How many countries has Iran attacked in the past 20 years, compared to America? And how exactly does Israel benefit the world in any way? The whole country is a mistake that should have been aborted in the womb
You morons who voted for Obama... God, I hope you're crying in your soy lattes.
"Oh, he'll be MUCH better than McCain! Obama will get us out of war and respect the rights of foreigners!"
Fucked either way, we were, in 2008.
"Oh, he'll be MUCH better than McCain! Obama will get us out of war.....
To be fair, while there are significant problems with the Obama administration, he never said that he would move immediately towards withdrawal from Afghanistan - indeed he supported the Afghanistan war all along. He always distinguished (reasonably in my opinion) between that Afghanistan "war of necessity" (which was a direct response to Al-Qaeda terrorist aggression) versus the Iraq "war of choice" (which was not).
Full disclosure: I voted for neither McCain nor Obama in 2008. While I have no particular affection for Republicans, I am rooting for them to take at least one house this election cycle so that we can have gridlock.
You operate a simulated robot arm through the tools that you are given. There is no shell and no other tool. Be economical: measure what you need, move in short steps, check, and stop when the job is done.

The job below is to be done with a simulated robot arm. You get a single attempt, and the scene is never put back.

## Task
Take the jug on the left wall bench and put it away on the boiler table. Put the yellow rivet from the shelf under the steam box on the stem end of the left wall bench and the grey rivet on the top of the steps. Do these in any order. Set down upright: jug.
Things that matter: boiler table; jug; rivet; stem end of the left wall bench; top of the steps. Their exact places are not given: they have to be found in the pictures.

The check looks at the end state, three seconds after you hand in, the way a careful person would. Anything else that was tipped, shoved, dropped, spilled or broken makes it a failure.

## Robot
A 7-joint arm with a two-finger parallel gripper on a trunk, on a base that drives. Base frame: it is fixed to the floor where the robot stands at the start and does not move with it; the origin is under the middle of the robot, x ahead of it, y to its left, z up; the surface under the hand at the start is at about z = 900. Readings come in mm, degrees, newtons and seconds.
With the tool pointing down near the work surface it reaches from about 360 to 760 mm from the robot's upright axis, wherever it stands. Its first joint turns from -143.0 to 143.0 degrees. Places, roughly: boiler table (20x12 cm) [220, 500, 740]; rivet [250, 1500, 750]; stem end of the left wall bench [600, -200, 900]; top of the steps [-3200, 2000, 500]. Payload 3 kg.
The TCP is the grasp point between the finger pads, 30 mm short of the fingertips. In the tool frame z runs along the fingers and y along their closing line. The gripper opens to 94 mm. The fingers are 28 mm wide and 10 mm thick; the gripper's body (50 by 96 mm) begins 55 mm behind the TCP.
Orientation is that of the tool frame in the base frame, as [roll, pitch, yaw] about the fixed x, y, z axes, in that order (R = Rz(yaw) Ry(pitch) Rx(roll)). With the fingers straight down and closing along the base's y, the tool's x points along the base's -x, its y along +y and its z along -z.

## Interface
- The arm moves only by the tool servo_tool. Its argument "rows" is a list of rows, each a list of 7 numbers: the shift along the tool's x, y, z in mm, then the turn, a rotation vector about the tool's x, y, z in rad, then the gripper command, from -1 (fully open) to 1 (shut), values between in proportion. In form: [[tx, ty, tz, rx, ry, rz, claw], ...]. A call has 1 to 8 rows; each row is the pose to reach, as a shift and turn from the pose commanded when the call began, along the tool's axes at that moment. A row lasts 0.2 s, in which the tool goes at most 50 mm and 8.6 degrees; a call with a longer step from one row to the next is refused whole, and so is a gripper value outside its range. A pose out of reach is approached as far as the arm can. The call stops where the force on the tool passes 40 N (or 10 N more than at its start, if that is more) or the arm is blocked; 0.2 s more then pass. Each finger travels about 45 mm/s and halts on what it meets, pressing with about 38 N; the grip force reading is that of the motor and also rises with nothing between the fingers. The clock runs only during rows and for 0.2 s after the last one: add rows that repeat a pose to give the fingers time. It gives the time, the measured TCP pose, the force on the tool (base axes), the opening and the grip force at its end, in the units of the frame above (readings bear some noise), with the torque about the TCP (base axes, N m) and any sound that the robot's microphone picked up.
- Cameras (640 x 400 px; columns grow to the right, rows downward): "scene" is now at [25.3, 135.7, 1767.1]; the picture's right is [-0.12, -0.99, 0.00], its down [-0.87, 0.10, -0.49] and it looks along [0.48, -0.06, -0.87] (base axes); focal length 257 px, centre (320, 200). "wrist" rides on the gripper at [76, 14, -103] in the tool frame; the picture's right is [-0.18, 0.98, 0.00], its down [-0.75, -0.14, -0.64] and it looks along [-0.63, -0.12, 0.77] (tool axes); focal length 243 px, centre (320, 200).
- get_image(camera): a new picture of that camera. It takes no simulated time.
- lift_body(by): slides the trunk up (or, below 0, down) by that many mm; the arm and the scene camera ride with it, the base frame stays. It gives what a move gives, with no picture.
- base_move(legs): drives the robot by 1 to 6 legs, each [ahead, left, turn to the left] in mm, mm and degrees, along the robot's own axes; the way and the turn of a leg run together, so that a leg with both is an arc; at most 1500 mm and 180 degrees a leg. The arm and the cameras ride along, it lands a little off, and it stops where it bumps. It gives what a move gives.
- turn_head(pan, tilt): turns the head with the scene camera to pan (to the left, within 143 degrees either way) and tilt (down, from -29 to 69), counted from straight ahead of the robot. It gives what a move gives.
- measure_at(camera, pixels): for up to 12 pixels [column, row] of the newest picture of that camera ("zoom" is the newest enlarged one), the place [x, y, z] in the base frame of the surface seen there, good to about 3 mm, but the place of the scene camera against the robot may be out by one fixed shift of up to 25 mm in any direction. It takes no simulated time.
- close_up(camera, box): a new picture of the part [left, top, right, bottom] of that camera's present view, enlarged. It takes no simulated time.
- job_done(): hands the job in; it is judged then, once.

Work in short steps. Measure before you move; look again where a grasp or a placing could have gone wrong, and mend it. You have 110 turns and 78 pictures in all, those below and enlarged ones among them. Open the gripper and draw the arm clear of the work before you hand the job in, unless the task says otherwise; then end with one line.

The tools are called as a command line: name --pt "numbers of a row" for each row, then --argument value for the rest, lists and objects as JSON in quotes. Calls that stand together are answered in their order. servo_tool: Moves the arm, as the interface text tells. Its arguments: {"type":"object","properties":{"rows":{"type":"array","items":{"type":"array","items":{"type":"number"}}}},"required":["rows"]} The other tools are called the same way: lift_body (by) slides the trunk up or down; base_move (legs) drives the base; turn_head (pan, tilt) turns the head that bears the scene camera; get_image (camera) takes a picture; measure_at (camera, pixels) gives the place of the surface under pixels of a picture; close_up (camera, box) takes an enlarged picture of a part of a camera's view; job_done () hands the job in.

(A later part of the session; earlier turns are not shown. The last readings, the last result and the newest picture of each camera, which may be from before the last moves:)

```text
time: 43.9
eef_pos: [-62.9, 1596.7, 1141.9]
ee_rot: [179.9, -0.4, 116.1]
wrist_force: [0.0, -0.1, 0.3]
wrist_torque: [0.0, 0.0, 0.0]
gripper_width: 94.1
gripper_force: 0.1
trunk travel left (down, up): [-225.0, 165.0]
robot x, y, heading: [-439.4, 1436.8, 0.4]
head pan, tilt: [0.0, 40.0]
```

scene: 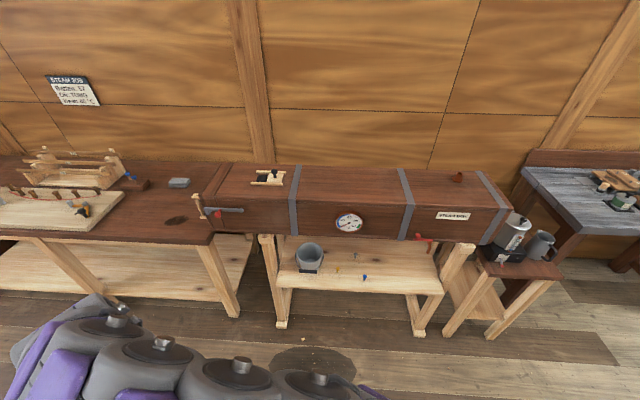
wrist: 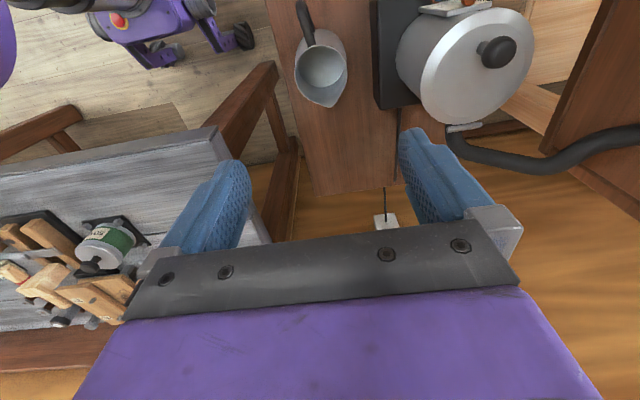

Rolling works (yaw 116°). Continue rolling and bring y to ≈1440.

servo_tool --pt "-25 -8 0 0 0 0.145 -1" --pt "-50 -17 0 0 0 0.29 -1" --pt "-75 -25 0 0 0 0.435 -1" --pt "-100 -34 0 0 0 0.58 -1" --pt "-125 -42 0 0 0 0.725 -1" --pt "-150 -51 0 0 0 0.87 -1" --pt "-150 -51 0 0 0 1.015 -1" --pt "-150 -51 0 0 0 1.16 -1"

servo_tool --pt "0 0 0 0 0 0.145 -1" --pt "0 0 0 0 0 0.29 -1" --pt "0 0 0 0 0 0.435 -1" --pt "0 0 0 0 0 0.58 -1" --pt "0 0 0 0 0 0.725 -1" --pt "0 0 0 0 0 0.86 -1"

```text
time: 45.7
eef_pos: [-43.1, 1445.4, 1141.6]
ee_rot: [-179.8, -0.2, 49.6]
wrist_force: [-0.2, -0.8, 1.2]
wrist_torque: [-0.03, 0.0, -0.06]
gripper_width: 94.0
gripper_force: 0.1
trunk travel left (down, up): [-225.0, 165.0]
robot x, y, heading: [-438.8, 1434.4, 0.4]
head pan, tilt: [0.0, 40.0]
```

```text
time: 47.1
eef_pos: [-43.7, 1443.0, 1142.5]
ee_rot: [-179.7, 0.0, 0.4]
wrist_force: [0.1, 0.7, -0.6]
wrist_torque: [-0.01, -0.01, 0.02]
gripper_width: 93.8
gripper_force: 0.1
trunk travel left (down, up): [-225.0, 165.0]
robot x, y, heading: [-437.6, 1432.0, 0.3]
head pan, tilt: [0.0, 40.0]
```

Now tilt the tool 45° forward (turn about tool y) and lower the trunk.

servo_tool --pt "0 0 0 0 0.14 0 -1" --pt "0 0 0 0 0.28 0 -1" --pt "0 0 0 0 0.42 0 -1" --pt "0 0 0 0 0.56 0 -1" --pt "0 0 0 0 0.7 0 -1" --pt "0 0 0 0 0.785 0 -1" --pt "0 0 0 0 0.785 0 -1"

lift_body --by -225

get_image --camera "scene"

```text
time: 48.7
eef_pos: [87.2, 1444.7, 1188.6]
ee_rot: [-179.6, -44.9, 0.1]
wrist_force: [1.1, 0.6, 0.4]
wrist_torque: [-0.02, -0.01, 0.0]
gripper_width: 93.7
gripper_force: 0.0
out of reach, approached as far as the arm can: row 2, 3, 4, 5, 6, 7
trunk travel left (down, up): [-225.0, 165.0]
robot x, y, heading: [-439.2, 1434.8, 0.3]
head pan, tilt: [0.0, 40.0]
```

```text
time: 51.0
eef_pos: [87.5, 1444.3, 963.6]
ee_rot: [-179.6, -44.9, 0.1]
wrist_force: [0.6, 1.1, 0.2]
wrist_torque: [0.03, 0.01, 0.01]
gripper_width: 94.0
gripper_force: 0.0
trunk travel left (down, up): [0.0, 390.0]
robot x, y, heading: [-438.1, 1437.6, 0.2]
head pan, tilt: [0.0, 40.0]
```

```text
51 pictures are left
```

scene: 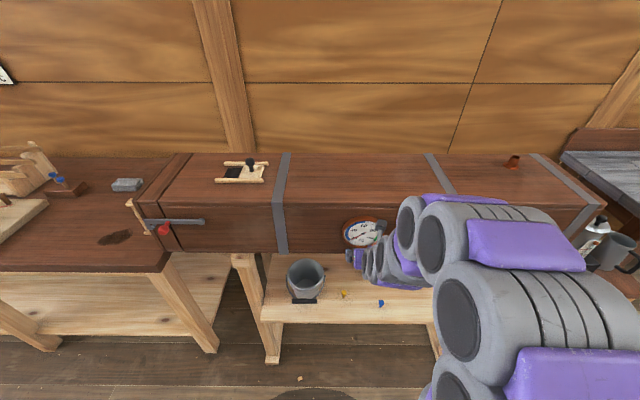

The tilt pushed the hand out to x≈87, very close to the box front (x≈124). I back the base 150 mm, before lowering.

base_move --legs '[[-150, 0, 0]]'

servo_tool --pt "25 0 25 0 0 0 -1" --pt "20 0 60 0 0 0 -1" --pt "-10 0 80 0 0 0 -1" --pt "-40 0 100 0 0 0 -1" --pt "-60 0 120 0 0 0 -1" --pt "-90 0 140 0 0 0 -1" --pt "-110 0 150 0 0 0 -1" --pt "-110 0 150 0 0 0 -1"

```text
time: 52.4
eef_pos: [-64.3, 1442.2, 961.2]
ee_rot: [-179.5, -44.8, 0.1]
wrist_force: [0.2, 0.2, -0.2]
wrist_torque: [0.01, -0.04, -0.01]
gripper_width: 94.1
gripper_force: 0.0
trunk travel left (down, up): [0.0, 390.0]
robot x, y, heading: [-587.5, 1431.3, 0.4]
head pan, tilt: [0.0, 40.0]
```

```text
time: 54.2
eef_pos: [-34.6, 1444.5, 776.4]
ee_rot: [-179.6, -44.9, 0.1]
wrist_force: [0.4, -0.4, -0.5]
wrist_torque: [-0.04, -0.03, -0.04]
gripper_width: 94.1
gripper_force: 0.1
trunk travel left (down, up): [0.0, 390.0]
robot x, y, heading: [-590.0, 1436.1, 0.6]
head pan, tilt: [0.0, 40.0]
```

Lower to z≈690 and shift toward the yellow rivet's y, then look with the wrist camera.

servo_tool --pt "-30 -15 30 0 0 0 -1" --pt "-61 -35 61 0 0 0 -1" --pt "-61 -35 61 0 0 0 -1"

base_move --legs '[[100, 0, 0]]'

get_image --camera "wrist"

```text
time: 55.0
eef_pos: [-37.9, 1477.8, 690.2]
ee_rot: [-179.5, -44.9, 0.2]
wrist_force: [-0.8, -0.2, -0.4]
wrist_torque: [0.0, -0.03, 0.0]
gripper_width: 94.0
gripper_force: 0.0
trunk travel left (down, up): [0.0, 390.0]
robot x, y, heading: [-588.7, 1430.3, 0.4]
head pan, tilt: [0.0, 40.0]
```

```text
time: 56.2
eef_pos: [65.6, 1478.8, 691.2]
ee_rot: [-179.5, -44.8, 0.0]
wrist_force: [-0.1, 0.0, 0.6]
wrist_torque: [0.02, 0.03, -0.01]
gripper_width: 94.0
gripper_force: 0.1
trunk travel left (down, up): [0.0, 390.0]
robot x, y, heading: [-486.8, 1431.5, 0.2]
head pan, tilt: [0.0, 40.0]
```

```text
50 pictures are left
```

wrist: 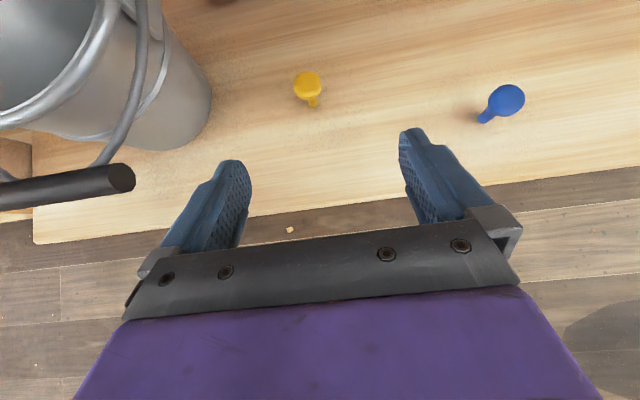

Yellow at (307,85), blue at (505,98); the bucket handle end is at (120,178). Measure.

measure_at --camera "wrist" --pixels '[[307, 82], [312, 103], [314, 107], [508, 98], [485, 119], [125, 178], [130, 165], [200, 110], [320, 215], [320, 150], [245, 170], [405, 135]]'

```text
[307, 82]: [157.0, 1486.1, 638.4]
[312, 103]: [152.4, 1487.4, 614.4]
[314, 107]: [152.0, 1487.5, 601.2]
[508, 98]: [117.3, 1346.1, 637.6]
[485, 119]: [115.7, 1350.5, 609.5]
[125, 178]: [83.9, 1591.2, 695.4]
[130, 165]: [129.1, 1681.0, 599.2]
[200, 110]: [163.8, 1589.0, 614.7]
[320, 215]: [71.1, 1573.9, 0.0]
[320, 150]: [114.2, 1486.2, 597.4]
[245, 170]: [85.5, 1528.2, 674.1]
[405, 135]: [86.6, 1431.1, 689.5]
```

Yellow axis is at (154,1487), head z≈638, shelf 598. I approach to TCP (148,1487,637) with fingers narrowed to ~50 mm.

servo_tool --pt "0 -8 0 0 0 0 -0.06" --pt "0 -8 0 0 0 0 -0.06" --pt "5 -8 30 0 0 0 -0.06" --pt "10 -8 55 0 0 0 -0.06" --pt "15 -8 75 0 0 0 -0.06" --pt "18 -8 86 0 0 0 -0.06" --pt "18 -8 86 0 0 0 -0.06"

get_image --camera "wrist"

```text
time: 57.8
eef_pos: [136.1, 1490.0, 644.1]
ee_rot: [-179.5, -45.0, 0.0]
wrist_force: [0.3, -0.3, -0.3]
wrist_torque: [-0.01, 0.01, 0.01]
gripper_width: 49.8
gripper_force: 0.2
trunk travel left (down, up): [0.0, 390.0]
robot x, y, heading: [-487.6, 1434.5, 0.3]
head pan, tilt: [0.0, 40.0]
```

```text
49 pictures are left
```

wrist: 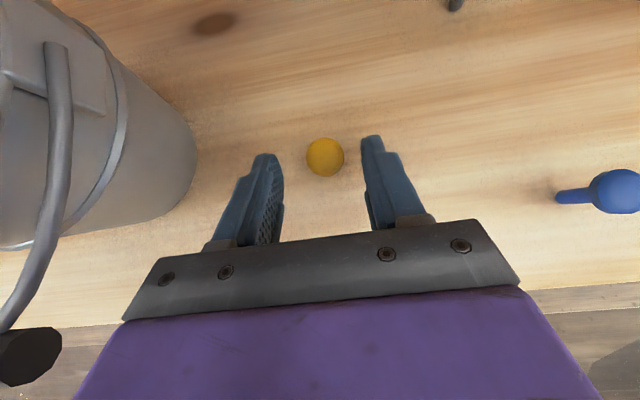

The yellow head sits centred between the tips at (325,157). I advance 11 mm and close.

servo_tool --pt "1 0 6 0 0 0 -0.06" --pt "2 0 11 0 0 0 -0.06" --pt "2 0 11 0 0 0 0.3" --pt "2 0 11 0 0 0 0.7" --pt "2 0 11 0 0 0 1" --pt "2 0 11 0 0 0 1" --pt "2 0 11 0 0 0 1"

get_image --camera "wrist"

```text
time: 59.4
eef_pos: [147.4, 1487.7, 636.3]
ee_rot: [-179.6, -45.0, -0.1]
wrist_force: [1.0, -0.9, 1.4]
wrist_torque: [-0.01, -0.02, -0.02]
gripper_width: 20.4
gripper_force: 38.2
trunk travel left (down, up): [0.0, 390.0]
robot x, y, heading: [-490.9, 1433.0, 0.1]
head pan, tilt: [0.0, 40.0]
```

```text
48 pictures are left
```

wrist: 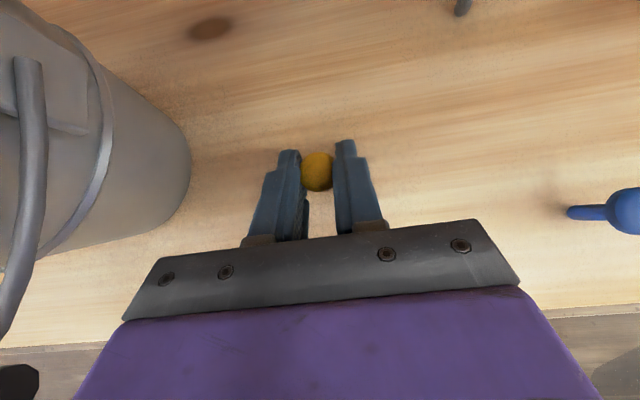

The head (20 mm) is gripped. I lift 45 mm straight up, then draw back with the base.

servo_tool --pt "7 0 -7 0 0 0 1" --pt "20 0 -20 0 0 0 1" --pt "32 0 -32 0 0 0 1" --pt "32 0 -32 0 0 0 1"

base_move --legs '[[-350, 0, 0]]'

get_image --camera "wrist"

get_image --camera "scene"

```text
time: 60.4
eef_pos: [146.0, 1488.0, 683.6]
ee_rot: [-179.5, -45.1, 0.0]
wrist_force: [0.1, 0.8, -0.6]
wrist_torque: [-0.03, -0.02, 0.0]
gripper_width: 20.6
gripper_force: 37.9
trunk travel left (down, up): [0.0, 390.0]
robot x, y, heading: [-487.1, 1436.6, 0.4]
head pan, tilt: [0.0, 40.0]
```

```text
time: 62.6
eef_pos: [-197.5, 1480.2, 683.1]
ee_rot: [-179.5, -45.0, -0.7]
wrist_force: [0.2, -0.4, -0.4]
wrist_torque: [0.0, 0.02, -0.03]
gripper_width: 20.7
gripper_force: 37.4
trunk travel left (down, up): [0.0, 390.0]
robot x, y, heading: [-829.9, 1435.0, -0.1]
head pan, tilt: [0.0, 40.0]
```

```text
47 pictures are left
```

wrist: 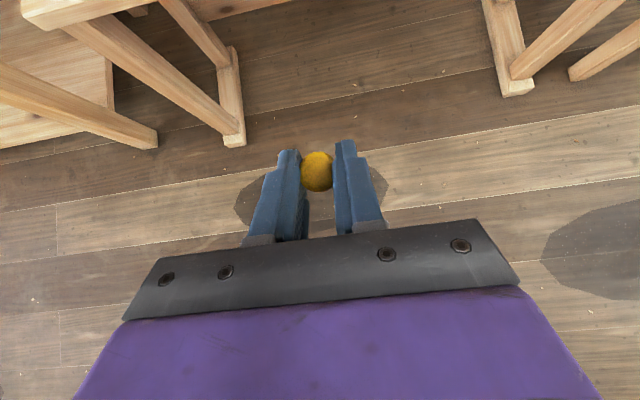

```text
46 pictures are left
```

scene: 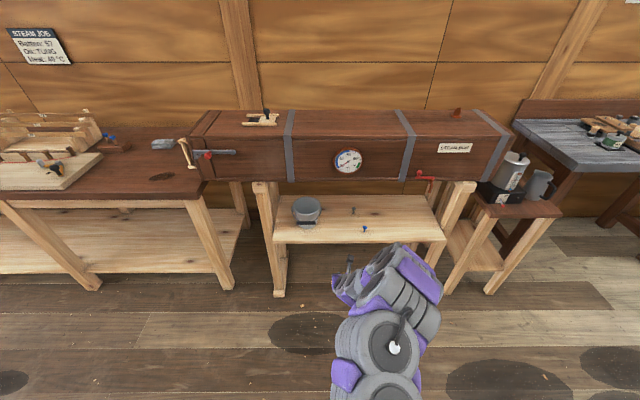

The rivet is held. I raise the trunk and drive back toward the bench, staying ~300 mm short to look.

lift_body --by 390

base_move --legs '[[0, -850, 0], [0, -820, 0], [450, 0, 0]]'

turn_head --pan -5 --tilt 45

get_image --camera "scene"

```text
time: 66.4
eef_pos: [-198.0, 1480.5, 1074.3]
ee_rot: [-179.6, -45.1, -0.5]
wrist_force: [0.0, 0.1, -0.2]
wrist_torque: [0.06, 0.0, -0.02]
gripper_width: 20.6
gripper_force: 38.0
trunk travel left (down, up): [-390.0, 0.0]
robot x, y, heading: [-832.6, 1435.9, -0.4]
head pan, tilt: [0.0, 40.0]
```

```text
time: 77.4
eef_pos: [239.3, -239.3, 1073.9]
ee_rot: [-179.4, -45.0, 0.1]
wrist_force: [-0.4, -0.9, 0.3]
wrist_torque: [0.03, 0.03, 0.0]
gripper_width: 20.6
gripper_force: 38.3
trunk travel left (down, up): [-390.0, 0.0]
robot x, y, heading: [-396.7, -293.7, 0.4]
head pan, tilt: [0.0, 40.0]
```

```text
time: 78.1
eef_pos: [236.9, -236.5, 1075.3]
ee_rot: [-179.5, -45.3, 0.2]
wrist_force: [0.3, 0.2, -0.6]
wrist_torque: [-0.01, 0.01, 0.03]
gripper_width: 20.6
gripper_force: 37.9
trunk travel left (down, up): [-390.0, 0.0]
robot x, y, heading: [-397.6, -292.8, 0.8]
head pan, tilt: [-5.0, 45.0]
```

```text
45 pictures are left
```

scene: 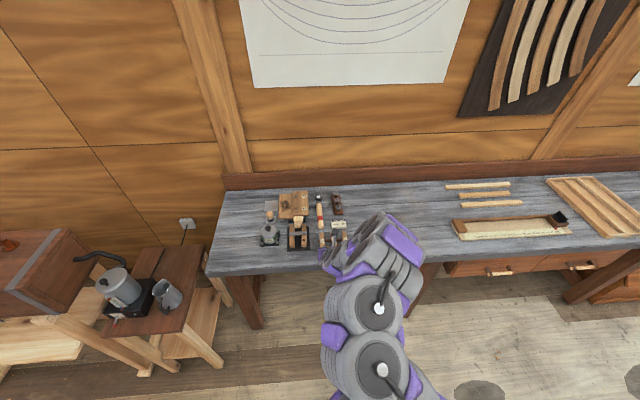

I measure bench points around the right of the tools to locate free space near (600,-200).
I don't recall Bush ever claiming this supposed power. Not that anyone would have complained if he had...
Just a matter of time before "danger to the US" applies to drug dealers and then, logically, drug users. And the president has more important things to do that authorize the executions of countless American citizens, so naturally he'll just deletate that decisionmaking authority to the DEA (all of whom will instantly orgasm in their pants and then demand higher pay).